*Source excerpt:*

** begin **

Sendikalaştıkları için işten atılan Nersoy Tekstil işçileri: Baskıya ve tacize karşı örgütlendik
Baskı, taciz, aşağılama… Nersoy Tekstil’de ne ararsan var. ‘Ben sizin bokun içinden geldiğinizi biliyorum bir de burayı beğenmiyorsunuz’ sözlerine maruz kalan işçi kadınlar haklarını arıyor.

Zonguldak Çaycuma Organize Sanayi Bölgesinde (OSB) bulunan Nersoy Tekstil’de, Öz-İplik İş’e üye olan 25 işçi işten atıldı. Zonguldak Valiliğinin yasaklaması nedeniyle OSB’ye girişlerine izin verilmeyen işçiler, iki aydır direnişlerini OSB dışında sürdürüyor.

300 civarında işçinin çalıştığı, 17 ülkeye ihracat yapan, üretim yaptığı markalar arasında Zara, Lacoste ve Jack Jones’in de bulunduğu Nersoy Tekstil’den atılan kadın işçiler yaşadıklarını Ekmek ve Gül’e anlattı. İşçiler, düşük ücret, ağır çalışma koşulları, baskı ve tacizlere karşı sendikalaştıklarını söyledi.

‘SÜREKLİ RAHATSIZ EDİCİ LAFLAR’

Sendikalı olduğu için işten atılan bir kadın işçi fabrikada yaşadıklarını şöyle anlattı: “Tekstil fabrikalarında çok fazla ayrımcılığa ve tacize maruz kalıyoruz. Erkek iç giyimi üzerine çalışıyoruz, boxer üretiyoruz. Sürekli rahatsız edici laflar duyuyoruz. Bir erkek ‘Oo hızlısın, sen diğer işte de hızlısındır’ diyerek taciz edebiliyor. Bunun gibi çok örnek var. Amire söylüyorsun, ‘Siz yüz vermezseniz öyle konuşamaz’ diyor. Yine kadınlar suçlu oluyor. Kıyafetlerimize karışılıyor, ‘Fabrikada açık kıyafet giyilmeyecek’ diyorlar, hakkımızda tutanak tutuyorlar.”

‘TUVALETLER KİLİTLENDİ’

Mola zamanları dışında tuvalete gidemediklerini aktaran işçi, “Regl oluyoruz, tuvalete gidemiyoruz. Sürekli kıyafetlerimizi kontrol etmek durumunda kalıyoruz. İzin istediğimizde, yönetici ‘Molayı bekleyin, saat başı tuvalete mi gidilir’, ‘Benim 10 yaşındaki kızım bile bu kadar tuvalete gitmiyor’ diyebiliyor. Amir bir gün boyunca tuvaletleri kilitledi, kimseyi tuvalete göndermedi. Günün sonunda yüzümüze baka baka ‘Tuvalete gitmeyince bir şey olmuyormuş’ diye kendini savundu. Sürekli psikolojik baskıya maruz kalıyoruz. Hastasın, elinde randevu kağıdın var, gösteriyorsun ama onu bile kabul etmiyorlar. Hastaneye gitsen binbir laf yiyorsun, istiyorlar ki aralıksız çalışalım” diye konuştu.

** end **

*Data supplied:*
** begin **

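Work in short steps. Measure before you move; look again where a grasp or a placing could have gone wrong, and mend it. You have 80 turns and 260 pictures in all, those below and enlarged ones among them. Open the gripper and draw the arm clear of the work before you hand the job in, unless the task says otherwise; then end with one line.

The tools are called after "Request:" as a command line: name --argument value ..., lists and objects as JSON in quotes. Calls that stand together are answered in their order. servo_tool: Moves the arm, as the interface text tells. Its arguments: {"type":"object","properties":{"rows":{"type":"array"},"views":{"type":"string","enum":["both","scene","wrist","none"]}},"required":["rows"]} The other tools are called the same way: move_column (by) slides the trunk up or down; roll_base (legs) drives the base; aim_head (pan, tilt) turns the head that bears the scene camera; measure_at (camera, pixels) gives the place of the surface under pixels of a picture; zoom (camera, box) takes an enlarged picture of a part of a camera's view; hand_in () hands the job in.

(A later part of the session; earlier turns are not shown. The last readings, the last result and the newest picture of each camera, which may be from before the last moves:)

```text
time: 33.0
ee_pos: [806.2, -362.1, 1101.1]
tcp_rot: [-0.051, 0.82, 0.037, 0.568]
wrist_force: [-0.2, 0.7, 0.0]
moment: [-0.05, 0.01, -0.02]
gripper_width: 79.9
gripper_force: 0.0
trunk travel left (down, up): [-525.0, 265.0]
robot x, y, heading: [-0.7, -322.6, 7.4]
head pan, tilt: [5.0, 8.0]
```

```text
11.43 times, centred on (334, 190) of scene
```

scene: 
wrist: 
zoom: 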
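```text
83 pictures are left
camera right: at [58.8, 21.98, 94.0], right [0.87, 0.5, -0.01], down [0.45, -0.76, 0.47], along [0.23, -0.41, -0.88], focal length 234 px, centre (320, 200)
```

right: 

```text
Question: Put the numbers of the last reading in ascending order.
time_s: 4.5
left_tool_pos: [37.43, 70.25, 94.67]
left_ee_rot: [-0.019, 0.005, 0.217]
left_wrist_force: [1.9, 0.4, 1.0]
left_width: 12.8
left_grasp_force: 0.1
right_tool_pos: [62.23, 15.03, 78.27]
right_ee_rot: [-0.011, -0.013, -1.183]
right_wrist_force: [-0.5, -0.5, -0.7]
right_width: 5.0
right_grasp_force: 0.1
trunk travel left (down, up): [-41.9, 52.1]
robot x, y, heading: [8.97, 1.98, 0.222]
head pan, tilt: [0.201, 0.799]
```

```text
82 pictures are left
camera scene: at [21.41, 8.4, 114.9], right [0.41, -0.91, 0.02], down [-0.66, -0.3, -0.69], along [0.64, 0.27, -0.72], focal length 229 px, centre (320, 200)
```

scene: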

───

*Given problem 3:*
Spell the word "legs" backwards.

** end **

*Given problem 1:*
Retype the section of the source excerpt that opens with "Zonguldak Çaycuma Organize" and closes with "karşı sendikalaştıklarını söyledi.".
*Given problem 2:*
Write what comes next in the source excerpt.

*Expected output 1:*
Zonguldak Çaycuma Organize Sanayi Bölgesinde (OSB) bulunan Nersoy Tekstil’de, Öz-İplik İş’e üye olan 25 işçi işten atıldı. Zonguldak Valiliğinin yasaklaması nedeniyle OSB’ye girişlerine izin verilmeyen işçiler, iki aydır direnişlerini OSB dışında sürdürüyor.

300 civarında işçinin çalıştığı, 17 ülkeye ihracat yapan, üretim yaptığı markalar arasında Zara, Lacoste ve Jack Jones’in de bulunduğu Nersoy Tekstil’den atılan kadın işçiler yaşadıklarını Ekmek ve Gül’e anlattı. İşçiler, düşük ücret, ağır çalışma koşulları, baskı ve tacizlere karşı sendikalaştıklarını söyledi.

*Expected output 2:*
‘BAŞKA FABRİKALARA TALİMAT VERİLMİŞ’

Hakkını arayan işçilerin işten atılmakla tehdit edildiğini ifade eden başka bir kadın işçi de şunları söyledi: “Topladılar bizi bir yere, bizim köyden geldiğimizi biliyorlar ya ‘Ben sizin bokun içinden geldiğinizi biliyorum bir de burayı beğenmiyorsunuz’ diyerek azar çektiler. Sürekli işimizle tehdit ediliyorduk, uydurma tutanaklar tutuluyordu. Sıkıntıları söylediğimizde muhatap alınmıyorduk, sendikaya üye olmaya karar verdik. Üye olmamızla, atılmamız bir oldu. Ekonomik sıkıntılar çekiyoruz. İsimlerimiz başka fabrikalara gitmiş, işe almayın talimatı verilmiş. Ama pes etmeyeceğiz.”

‘SERİ ÜRETİM, SIFIR HATA İSTİYORLAR’
Nersoy Tekstil’de işe yeni başlayan işçiyle beş yıllık işçi arasında 100-150 lira kadar ücret farkı olduğunu, ortalama ücretin ise asgari ücret seviyesinde olduğunu ifade eden bir yıllık bir kadın işçi, “Çok yoğun çalışıyoruz, bir ay içerisinde sadece iki kez izin yaptım. Başlangıç saatimiz 08.00 ama zil her gün beş dakika erken çalıyor. Aya vurduğumuzda birkaç saat fazla çalışmış oluyoruz, akşam çoğu zaman fazla mesai oluyor. Saat 22.00’ye kadar çalıştığımız da oluyor. Seri üretim, sıfır hata istiyorlar, bu yapılacak bir şey değil. Hem hızlı çalışacaksın hem hata olmayacak. Ürün hatalı çıkınca da herkesin içinde hakaret edip, azarlıyorlar. Yöneticiler arkamızda bekleyip dakikada kaç iş yaptığımıza bakıyor, sürekli baskı altındayız” dedi.
İki çocuk okuttuğunu söyleyen kadın işçi şöyle devam etti: “Sadece eşimin maaşıyla hayatımızı devam ettiriyoruz. Her şeyden kısıyoruz, her istediğimizi alamıyoruz. Hiçbir sosyal hakkımız yok, şimdi işçiler yan yana gelince, kısmi yardımlar yapmaya başladı patron.”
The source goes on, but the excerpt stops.